begin Supplied data

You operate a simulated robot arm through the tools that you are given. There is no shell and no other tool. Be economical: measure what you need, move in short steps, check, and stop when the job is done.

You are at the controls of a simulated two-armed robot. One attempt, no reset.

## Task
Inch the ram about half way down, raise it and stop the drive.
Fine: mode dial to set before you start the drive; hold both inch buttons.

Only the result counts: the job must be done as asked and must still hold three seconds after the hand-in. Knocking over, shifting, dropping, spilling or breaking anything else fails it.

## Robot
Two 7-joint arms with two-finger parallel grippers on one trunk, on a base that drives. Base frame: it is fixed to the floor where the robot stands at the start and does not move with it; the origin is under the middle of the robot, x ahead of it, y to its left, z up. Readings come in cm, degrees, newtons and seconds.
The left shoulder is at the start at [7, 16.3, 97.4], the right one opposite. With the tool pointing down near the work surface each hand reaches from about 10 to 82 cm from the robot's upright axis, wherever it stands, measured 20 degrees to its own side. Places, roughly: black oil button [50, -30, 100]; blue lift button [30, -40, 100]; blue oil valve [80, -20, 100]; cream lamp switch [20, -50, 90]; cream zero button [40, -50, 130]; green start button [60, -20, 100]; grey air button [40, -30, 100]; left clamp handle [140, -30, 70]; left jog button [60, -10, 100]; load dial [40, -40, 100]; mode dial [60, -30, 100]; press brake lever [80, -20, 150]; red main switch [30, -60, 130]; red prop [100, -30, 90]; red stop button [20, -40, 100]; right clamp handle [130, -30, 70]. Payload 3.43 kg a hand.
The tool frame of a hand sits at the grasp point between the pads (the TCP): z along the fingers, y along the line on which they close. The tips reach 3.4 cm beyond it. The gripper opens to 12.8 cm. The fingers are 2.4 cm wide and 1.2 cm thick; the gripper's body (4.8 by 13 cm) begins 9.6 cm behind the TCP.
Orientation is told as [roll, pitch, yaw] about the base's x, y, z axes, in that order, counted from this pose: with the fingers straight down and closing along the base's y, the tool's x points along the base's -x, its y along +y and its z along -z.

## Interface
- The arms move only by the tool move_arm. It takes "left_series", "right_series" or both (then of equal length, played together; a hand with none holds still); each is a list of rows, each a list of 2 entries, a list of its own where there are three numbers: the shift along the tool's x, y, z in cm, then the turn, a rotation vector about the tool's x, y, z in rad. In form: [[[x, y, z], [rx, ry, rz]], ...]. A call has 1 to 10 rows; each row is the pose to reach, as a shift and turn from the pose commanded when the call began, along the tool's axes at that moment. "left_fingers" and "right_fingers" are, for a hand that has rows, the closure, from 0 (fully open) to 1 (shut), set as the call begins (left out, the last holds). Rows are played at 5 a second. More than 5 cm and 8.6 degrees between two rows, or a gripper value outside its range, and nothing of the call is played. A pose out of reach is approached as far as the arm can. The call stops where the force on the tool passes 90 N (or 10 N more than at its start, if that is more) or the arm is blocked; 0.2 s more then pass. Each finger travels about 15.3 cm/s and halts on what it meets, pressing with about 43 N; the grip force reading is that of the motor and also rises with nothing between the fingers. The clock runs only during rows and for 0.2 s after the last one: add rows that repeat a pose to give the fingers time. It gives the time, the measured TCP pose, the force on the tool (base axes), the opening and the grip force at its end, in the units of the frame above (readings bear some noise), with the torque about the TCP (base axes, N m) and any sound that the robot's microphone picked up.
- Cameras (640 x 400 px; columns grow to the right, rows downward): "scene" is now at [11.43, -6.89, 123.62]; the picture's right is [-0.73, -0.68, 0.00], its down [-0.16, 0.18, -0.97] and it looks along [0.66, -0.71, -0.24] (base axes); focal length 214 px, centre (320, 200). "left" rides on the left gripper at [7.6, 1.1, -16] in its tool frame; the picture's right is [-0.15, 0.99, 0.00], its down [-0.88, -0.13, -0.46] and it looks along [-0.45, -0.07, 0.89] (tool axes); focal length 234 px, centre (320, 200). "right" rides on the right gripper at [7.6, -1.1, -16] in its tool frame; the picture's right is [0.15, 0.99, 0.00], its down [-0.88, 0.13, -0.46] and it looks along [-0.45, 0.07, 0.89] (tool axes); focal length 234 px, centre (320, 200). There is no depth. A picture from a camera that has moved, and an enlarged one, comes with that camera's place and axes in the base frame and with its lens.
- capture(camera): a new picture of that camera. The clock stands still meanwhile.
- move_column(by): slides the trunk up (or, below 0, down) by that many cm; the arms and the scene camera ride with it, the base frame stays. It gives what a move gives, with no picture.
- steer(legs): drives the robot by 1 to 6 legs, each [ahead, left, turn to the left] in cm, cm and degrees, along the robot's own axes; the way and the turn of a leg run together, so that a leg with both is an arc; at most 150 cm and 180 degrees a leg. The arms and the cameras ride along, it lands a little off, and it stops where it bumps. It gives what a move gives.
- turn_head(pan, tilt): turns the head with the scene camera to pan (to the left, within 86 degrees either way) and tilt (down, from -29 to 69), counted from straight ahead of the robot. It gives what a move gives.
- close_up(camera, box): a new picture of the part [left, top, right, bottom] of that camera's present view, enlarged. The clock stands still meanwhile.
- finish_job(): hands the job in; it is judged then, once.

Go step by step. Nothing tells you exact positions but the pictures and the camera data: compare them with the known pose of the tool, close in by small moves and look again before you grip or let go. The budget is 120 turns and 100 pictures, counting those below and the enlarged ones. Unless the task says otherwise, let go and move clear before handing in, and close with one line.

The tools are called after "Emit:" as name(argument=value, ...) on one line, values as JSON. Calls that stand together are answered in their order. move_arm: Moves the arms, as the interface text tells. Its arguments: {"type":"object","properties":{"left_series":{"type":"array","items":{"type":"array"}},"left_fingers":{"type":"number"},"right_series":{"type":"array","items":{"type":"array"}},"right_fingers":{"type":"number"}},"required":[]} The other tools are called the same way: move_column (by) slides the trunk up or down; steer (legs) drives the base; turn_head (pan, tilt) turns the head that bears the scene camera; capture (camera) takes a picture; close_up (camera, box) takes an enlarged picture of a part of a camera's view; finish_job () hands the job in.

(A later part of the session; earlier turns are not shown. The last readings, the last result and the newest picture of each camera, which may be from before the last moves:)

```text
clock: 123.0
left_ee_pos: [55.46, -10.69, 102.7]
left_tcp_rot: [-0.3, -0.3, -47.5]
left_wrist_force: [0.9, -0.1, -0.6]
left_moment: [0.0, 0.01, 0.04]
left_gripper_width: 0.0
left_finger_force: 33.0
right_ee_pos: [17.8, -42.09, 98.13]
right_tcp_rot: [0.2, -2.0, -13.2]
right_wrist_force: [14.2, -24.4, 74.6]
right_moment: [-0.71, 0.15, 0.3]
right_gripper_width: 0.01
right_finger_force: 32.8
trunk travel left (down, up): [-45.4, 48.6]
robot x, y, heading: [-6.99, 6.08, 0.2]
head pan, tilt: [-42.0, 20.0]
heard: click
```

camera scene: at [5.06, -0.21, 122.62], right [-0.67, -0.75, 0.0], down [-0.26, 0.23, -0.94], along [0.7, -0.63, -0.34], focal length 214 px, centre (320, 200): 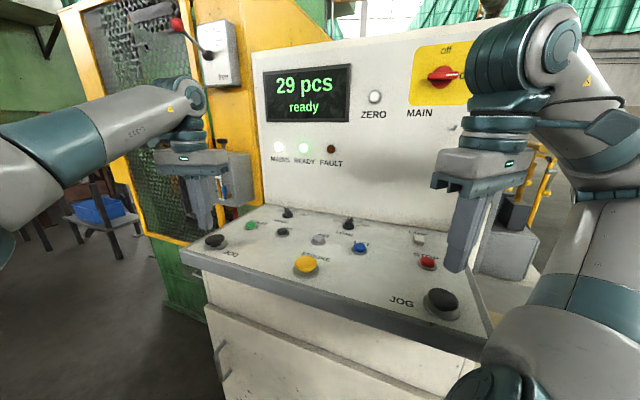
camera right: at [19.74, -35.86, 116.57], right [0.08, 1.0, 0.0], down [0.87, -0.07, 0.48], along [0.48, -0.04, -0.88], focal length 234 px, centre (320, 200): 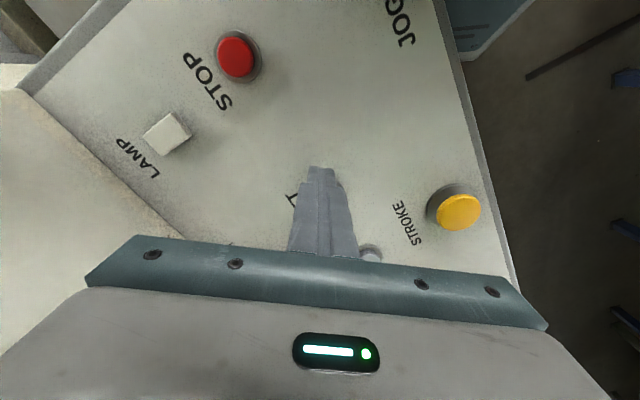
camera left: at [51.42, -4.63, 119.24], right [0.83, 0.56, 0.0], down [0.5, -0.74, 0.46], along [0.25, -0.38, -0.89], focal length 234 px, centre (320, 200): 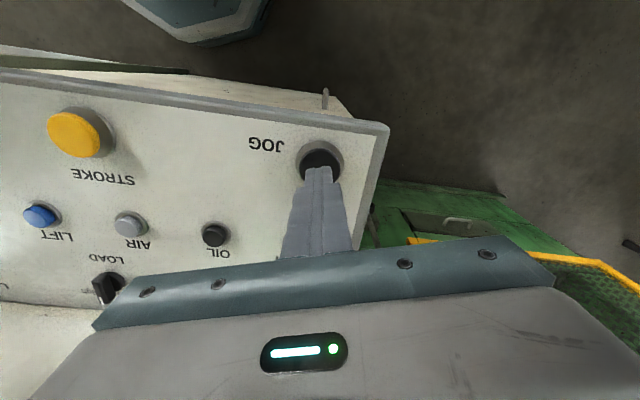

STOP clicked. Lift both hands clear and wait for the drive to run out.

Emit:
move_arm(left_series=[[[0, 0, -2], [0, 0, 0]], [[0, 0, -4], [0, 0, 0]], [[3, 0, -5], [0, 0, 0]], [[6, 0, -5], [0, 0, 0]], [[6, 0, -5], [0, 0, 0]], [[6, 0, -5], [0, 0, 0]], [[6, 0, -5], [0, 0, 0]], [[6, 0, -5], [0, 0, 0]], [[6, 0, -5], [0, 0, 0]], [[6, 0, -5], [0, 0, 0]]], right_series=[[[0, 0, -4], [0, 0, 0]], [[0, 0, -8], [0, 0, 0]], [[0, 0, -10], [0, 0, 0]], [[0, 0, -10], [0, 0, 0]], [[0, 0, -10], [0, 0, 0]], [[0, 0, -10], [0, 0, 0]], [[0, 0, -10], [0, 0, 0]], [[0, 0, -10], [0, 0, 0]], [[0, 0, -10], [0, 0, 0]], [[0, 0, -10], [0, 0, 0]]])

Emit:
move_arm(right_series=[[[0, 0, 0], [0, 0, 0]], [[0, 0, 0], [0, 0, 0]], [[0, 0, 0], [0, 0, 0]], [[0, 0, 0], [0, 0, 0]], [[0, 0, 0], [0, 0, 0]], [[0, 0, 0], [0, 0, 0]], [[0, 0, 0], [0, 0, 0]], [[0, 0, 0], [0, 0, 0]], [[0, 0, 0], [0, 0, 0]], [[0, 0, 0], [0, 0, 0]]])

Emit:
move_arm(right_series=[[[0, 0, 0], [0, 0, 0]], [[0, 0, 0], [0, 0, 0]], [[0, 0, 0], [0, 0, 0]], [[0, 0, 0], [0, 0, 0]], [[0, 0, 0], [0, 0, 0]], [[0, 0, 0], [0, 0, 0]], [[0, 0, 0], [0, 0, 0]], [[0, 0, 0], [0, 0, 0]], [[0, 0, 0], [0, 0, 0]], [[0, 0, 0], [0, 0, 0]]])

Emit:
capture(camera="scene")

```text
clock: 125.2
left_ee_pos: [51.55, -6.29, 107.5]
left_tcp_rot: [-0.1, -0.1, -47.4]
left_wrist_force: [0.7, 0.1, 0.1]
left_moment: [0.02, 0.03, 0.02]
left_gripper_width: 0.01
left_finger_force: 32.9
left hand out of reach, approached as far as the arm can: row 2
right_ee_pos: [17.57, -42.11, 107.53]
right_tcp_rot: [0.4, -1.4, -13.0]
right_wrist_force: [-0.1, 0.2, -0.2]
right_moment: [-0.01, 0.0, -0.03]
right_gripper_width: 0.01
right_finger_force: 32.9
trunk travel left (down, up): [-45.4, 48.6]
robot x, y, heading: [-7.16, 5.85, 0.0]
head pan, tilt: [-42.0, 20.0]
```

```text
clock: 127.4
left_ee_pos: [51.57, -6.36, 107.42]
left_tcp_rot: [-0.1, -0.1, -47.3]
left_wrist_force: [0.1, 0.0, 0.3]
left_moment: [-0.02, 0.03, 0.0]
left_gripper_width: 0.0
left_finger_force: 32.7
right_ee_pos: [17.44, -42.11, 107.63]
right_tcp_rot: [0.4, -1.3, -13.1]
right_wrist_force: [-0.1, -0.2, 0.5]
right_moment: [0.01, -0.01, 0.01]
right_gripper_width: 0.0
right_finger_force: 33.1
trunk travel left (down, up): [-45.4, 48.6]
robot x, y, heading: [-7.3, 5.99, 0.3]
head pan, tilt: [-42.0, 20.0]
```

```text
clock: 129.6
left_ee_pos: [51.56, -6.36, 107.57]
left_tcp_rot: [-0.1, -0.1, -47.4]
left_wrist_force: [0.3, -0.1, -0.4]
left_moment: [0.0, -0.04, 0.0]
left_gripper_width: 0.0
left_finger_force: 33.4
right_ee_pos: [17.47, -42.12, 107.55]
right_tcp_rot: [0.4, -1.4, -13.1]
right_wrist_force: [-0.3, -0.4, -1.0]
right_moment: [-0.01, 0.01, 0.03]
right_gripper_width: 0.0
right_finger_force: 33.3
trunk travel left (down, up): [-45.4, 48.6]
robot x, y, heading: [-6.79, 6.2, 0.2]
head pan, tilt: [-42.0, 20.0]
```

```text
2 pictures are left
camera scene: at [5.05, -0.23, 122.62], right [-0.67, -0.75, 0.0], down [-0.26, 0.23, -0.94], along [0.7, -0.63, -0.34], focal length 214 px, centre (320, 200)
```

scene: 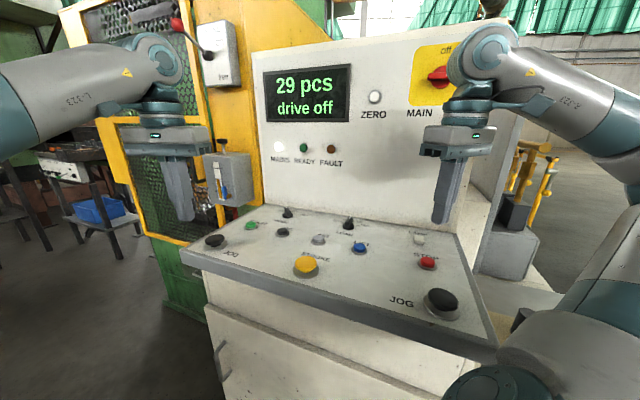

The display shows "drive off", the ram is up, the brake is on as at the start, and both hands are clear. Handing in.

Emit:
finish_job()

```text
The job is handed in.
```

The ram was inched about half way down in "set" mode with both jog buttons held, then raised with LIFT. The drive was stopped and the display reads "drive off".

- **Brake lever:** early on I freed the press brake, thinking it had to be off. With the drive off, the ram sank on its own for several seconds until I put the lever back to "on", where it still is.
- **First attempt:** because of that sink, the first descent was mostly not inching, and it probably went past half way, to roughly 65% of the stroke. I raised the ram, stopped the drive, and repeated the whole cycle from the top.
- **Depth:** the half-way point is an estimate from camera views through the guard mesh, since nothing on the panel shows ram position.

end Supplied data

Work to do =
1) Your answer is an exact copy of the document.
2) Reproduce the lines exactly, taking as the first line the one with "Inch the ram" and as the last line the one with "Two 7-joint arms", and include nothing else.

begin Document

1. Field of the Invention
The present invention relates to the manufacture of parts such as complex geometry metals vanes and shrouds according to the technique known as lost wax casting.
2. Discussion of the Background
For the manufacture of vanes and shrouds for turbojet engines, such as rotor or stator parts, or structural parts according to this technique, a master pattern is prepared first of all, using wax or any other similar material easily disposable at a later stage. If necessary, several master patterns are gathered into a cluster. A ceramic mould is prepared around this master pattern by dipping in a first slip to form a first layer of material in contact with the surface thereof. The surface of said layer is reinforced by sanding, for easier bonding of the following layer, and the whole is dried: composing respectively the stuccowork and drying operations. The dipping operation is then repeated in slips of possibly different compositions, an operation always associated with the successive stuccowork and drying operations. A ceramic shell formed of a plurality of layers is then provided. The slips are composed of particles of ceramic materials, notably flour, such as alumina, mullite, zircon or other, with a colloïdal mineral binder and admixtures, if necessary, according to the rheology requested. These admixtures enable to control and to stabilise the characteristics of the different types of layers, while breaking free from the different physical-chemical characteristics of the raw materials forming the slips. They may be a wetting agent, a liquefier or a texturing agent relative, for the latter, to the thickness requested for the deposit.

end Document

Responses to the tasks =
1)
1. Field of the Invention
The present invention relates to the manufacture of parts such as complex geometry metals vanes and shrouds according to the technique known as lost wax casting.
2. Discussion of the Background
For the manufacture of vanes and shrouds for turbojet engines, such as rotor or stator parts, or structural parts according to this technique, a master pattern is prepared first of all, using wax or any other similar material easily disposable at a later stage. If necessary, several master patterns are gathered into a cluster. A ceramic mould is prepared around this master pattern by dipping in a first slip to form a first layer of material in contact with the surface thereof. The surface of said layer is reinforced by sanding, for easier bonding of the following layer, and the whole is dried: composing respectively the stuccowork and drying operations. The dipping operation is then repeated in slips of possibly different compositions, an operation always associated with the successive stuccowork and drying operations. A ceramic shell formed of a plurality of layers is then provided. The slips are composed of particles of ceramic materials, notably flour, such as alumina, mullite, zircon or other, with a colloïdal mineral binder and admixtures, if necessary, according to the rheology requested. These admixtures enable to control and to stabilise the characteristics of the different types of layers, while breaking free from the different physical-chemical characteristics of the raw materials forming the slips. They may be a wetting agent, a liquefier or a texturing agent relative, for the latter, to the thickness requested for the deposit.

2)
Inch the ram about half way down, raise it and stop the drive.
Fine: mode dial to set before you start the drive; hold both inch buttons.

Only the result counts: the job must be done as asked and must still hold three seconds after the hand-in. Knocking over, shifting, dropping, spilling or breaking anything else fails it.

## Robot
Two 7-joint arms with two-finger parallel grippers on one trunk, on a base that drives. Base frame: it is fixed to the floor where the robot stands at the start and does not move with it; the origin is under the middle of the robot, x ahead of it, y to its left, z up. Readings come in cm, degrees, newtons and seconds.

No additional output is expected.